Copio del blog que ayer escribe en El Mundo mi amigo, el periodista Daniel Utrilla, desde Moscú, y en el que tiene la amabilidad de citarme:
«(…) yo me alegro de que (por el momento) no haya cuajado el plan anti-nieve de Luzhkov, conocido por sus propuestas faraónicas, que van desde voltear el curso de los ríos siberianos para regar las tierras de Asia Central, hasta la idea de rescatar a bañistas en apuros con flotillas de dirigibles. Y digo que me alegro porque el alcalde (que ha declarado la guerra a la nieve por cuestiones de ahorro financiero) no parece calibrar el daño espiritual que para los escritores y pintores moscovitas supondría borrar las nevadas, un fenómeno que -como recuerda José Julio Perlado en su libro ‘El ojo y la palabra’– ha derretido la sensibilidad de todos los escritores, «bien sea del siglo IX antes de Cristo o del siglo XX de nuestra era».
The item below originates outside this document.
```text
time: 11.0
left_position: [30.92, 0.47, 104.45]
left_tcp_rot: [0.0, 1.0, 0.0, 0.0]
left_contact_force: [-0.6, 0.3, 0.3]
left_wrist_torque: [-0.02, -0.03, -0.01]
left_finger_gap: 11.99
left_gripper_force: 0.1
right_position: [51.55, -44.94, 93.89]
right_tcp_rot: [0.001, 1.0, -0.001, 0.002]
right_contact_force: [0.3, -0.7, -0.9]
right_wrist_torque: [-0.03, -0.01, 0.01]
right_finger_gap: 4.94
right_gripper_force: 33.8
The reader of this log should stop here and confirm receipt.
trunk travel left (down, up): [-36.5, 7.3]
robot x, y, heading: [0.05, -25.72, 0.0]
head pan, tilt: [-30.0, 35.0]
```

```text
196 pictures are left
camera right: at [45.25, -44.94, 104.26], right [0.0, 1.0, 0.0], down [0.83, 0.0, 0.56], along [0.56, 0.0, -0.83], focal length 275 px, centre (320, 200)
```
Una infancia sin nieve es como una vejez sin brasero. Sobre todo para la imaginación de genios como Vladimir Nabokov, que cuando de pequeño veía nevar desde el balconcillo cerrado del segundo piso de su casa petersburguesa sentía que se elevaba como en una cesta de globo aerostático, sensación harto distinta de la que sintieron anoche los conductores atrapados en el monumental atasco de Moscú, obligados a circular a una velocidad entre 3 y 7 kilómetros por hora (desesperante pero apropiada no obstante para la contemplación).
La levitación que Nabokov refiere en su biografía novelada ‘Habla Memoria’ (1967) aparece cristalizada en forma de literatura en un pasaje de su cuento ‘Batir de Alas’ (1923): «Las suaves y sordas partículas de nieve crujían en susurro contra los cristales de la ventana, mientras caían y caían y no dejaban de caer. Si uno se quedaba mirando durante un rato, tenía la impresión de que todo el hotel había empezado una lenta ascensión hacia las alturas«.
Boris Pasternak espolvoreó con nieve su novela mítica ‘Doctor Zhivago’, como ocurre cuando los personajes se disponen a salir de Moscú en tren rumbo a los Urales («grandes copos aterciopelados descendían perezosamente y a poca distancia del suelo parecían vacilar un instante, no sabiendo si posarse en él») o como cuando ya en el tren el protagonista se fija en la nieve que cae pausadamente sobre las vías «como si los copos se quedasen inmóviles en el aire y se posaran luego lentamente, como descienden en el agua las migas de pan dadas a los peces«.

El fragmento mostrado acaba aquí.